> DATASET SECTION:
* * * * * * * * *
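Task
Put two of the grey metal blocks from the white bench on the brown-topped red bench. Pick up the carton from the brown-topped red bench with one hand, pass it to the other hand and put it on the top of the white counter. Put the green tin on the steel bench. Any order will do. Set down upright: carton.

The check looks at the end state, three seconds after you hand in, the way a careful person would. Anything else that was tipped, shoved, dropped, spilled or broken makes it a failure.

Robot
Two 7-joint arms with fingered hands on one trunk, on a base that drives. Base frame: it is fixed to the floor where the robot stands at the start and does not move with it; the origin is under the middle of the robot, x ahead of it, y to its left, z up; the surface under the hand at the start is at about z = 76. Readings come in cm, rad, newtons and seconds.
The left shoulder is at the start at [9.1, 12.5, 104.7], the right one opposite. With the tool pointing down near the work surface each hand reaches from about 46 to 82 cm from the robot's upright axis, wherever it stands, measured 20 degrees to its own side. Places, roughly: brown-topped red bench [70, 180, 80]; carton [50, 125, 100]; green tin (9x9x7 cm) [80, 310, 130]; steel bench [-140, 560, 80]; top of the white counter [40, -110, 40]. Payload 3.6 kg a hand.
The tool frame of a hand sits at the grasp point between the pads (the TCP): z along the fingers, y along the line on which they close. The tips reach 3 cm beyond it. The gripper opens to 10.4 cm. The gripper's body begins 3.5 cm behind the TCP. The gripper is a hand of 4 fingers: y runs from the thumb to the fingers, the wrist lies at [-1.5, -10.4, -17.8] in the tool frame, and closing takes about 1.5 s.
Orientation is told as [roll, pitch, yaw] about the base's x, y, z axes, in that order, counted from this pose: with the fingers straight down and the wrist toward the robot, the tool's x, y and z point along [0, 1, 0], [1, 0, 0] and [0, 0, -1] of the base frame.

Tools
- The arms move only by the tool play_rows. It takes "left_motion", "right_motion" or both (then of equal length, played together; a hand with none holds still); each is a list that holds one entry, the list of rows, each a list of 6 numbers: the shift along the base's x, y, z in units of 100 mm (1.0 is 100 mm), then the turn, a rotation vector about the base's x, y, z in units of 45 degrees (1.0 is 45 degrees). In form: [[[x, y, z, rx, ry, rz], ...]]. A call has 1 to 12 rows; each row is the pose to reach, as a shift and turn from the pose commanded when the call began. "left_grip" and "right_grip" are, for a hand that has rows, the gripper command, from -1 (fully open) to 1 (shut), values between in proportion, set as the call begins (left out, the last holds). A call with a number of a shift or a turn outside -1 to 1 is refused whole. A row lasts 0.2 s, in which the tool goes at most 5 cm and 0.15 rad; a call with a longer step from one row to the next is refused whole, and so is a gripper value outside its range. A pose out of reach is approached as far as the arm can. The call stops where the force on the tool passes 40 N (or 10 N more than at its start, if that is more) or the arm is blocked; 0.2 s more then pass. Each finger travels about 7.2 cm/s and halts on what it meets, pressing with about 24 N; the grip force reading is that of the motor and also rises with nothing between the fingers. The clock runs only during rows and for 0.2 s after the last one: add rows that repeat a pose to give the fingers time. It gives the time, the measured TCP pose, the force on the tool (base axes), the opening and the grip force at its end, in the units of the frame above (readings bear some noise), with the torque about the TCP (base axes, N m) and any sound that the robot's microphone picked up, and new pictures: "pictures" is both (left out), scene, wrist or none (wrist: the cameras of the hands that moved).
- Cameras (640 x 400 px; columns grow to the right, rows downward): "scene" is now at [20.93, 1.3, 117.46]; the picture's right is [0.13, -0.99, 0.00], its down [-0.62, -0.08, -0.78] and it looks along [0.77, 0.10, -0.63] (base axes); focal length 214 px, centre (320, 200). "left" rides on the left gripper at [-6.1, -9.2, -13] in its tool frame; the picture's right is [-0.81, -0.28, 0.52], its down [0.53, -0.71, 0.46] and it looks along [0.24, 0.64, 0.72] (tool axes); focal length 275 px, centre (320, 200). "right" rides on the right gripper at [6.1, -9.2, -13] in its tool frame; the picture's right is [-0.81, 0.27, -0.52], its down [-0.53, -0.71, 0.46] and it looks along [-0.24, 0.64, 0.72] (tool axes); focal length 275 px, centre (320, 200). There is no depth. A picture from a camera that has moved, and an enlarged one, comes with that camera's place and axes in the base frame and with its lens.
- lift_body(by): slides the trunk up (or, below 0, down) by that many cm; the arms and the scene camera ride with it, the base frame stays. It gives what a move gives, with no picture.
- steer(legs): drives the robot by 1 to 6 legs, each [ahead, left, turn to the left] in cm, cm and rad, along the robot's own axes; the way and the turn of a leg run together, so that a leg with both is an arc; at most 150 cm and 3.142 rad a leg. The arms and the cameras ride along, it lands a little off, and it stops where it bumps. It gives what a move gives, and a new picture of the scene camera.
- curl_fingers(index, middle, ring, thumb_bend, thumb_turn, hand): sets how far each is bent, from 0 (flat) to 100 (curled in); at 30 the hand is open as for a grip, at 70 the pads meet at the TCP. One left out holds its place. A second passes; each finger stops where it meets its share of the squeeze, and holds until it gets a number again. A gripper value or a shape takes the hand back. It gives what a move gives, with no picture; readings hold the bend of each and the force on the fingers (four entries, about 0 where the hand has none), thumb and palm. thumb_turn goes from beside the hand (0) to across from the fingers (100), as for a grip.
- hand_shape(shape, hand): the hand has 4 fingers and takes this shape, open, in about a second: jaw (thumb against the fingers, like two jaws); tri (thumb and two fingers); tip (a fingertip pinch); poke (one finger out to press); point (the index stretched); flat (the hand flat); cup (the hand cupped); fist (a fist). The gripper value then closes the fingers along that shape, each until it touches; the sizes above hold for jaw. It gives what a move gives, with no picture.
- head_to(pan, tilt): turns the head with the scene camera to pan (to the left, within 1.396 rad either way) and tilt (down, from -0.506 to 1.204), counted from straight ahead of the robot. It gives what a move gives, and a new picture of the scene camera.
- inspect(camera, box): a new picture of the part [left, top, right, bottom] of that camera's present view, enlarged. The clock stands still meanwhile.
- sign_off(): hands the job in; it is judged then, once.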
* * * * * * * * *
> INSTRUCTIONS TO FOLLOW: Give the listing above again, word for word. Use a Markdown table whose columns are ID (a running number) and String (the line), and skip blank lines.

> FINISHED EXERCISE:
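| ID | String |
|---|---|
| 1 | Task |
| 2 | Put two of the grey metal blocks from the white bench on the brown-topped red bench. Pick up the carton from the brown-topped red bench with one hand, pass it to the other hand and put it on the top of the white counter. Put the green tin on the steel bench. Any order will do. Set down upright: carton. |
| 3 | The check looks at the end state, three seconds after you hand in, the way a careful person would. Anything else that was tipped, shoved, dropped, spilled or broken makes it a failure. |
| 4 | Robot |
| 5 | Two 7-joint arms with fingered hands on one trunk, on a base that drives. Base frame: it is fixed to the floor where the robot stands at the start and does not move with it; the origin is under the middle of the robot, x ahead of it, y to its left, z up; the surface under the hand at the start is at about z = 76. Readings come in cm, rad, newtons and seconds. |
| 6 | The left shoulder is at the start at [9.1, 12.5, 104.7], the right one opposite. With the tool pointing down near the work surface each hand reaches from about 46 to 82 cm from the robot's upright axis, wherever it stands, measured 20 degrees to its own side. Places, roughly: brown-topped red bench [70, 180, 80]; carton [50, 125, 100]; green tin (9x9x7 cm) [80, 310, 130]; steel bench [-140, 560, 80]; top of the white counter [40, -110, 40]. Payload 3.6 kg a hand. |
| 7 | The tool frame of a hand sits at the grasp point between the pads (the TCP): z along the fingers, y along the line on which they close. The tips reach 3 cm beyond it. The gripper opens to 10.4 cm. The gripper's body begins 3.5 cm behind the TCP. The gripper is a hand of 4 fingers: y runs from the thumb to the fingers, the wrist lies at [-1.5, -10.4, -17.8] in the tool frame, and closing takes about 1.5 s. |
| 8 | Orientation is told as [roll, pitch, yaw] about the base's x, y, z axes, in that order, counted from this pose: with the fingers straight down and the wrist toward the robot, the tool's x, y and z point along [0, 1, 0], [1, 0, 0] and [0, 0, -1] of the base frame. |
| 9 | Tools |
| 10 | - The arms move only by the tool play_rows. It takes "left_motion", "right_motion" or both (then of equal length, played together; a hand with none holds still); each is a list that holds one entry, the list of rows, each a list of 6 numbers: the shift along the base's x, y, z in units of 100 mm (1.0 is 100 mm), then the turn, a rotation vector about the base's x, y, z in units of 45 degrees (1.0 is 45 degrees). In form: [[[x, y, z, rx, ry, rz], ...]]. A call has 1 to 12 rows; each row is the pose to reach, as a shift and turn from the pose commanded when the call began. "left_grip" and "right_grip" are, for a hand that has rows, the gripper command, from -1 (fully open) to 1 (shut), values between in proportion, set as the call begins (left out, the last holds). A call with a number of a shift or a turn outside -1 to 1 is refused whole. A row lasts 0.2 s, in which the tool goes at most 5 cm and 0.15 rad; a call with a longer step from one row to the next is refused whole, and so is a gripper value outside its range. A pose out of reach is approached as far as the arm can. The call stops where the force on the tool passes 40 N (or 10 N more than at its start, if that is more) or the arm is blocked; 0.2 s more then pass. Each finger travels about 7.2 cm/s and halts on what it meets, pressing with about 24 N; the grip force reading is that of the motor and also rises with nothing between the fingers. The clock runs only during rows and for 0.2 s after the last one: add rows that repeat a pose to give the fingers time. It gives the time, the measured TCP pose, the force on the tool (base axes), the opening and the grip force at its end, in the units of the frame above (readings bear some noise), with the torque about the TCP (base axes, N m) and any sound that the robot's microphone picked up, and new pictures: "pictures" is both (left out), scene, wrist or none (wrist: the cameras of the hands that moved). |
| 11 | - Cameras (640 x 400 px; columns grow to the right, rows downward): "scene" is now at [20.93, 1.3, 117.46]; the picture's right is [0.13, -0.99, 0.00], its down [-0.62, -0.08, -0.78] and it looks along [0.77, 0.10, -0.63] (base axes); focal length 214 px, centre (320, 200). "left" rides on the left gripper at [-6.1, -9.2, -13] in its tool frame; the picture's right is [-0.81, -0.28, 0.52], its down [0.53, -0.71, 0.46] and it looks along [0.24, 0.64, 0.72] (tool axes); focal length 275 px, centre (320, 200). "right" rides on the right gripper at [6.1, -9.2, -13] in its tool frame; the picture's right is [-0.81, 0.27, -0.52], its down [-0.53, -0.71, 0.46] and it looks along [-0.24, 0.64, 0.72] (tool axes); focal length 275 px, centre (320, 200). There is no depth. A picture from a camera that has moved, and an enlarged one, comes with that camera's place and axes in the base frame and with its lens. |
| 12 | - lift_body(by): slides the trunk up (or, below 0, down) by that many cm; the arms and the scene camera ride with it, the base frame stays. It gives what a move gives, with no picture. |
| 13 | - steer(legs): drives the robot by 1 to 6 legs, each [ahead, left, turn to the left] in cm, cm and rad, along the robot's own axes; the way and the turn of a leg run together, so that a leg with both is an arc; at most 150 cm and 3.142 rad a leg. The arms and the cameras ride along, it lands a little off, and it stops where it bumps. It gives what a move gives, and a new picture of the scene camera. |
| 14 | - curl_fingers(index, middle, ring, thumb_bend, thumb_turn, hand): sets how far each is bent, from 0 (flat) to 100 (curled in); at 30 the hand is open as for a grip, at 70 the pads meet at the TCP. One left out holds its place. A second passes; each finger stops where it meets its share of the squeeze, and holds until it gets a number again. A gripper value or a shape takes the hand back. It gives what a move gives, with no picture; readings hold the bend of each and the force on the fingers (four entries, about 0 where the hand has none), thumb and palm. thumb_turn goes from beside the hand (0) to across from the fingers (100), as for a grip. |
| 15 | - hand_shape(shape, hand): the hand has 4 fingers and takes this shape, open, in about a second: jaw (thumb against the fingers, like two jaws); tri (thumb and two fingers); tip (a fingertip pinch); poke (one finger out to press); point (the index stretched); flat (the hand flat); cup (the hand cupped); fist (a fist). The gripper value then closes the fingers along that shape, each until it touches; the sizes above hold for jaw. It gives what a move gives, with no picture. |
| 16 | - head_to(pan, tilt): turns the head with the scene camera to pan (to the left, within 1.396 rad either way) and tilt (down, from -0.506 to 1.204), counted from straight ahead of the robot. It gives what a move gives, and a new picture of the scene camera. |
| 17 | - inspect(camera, box): a new picture of the part [left, top, right, bottom] of that camera's present view, enlarged. The clock stands still meanwhile. |
| 18 | - sign_off(): hands the job in; it is judged then, once. |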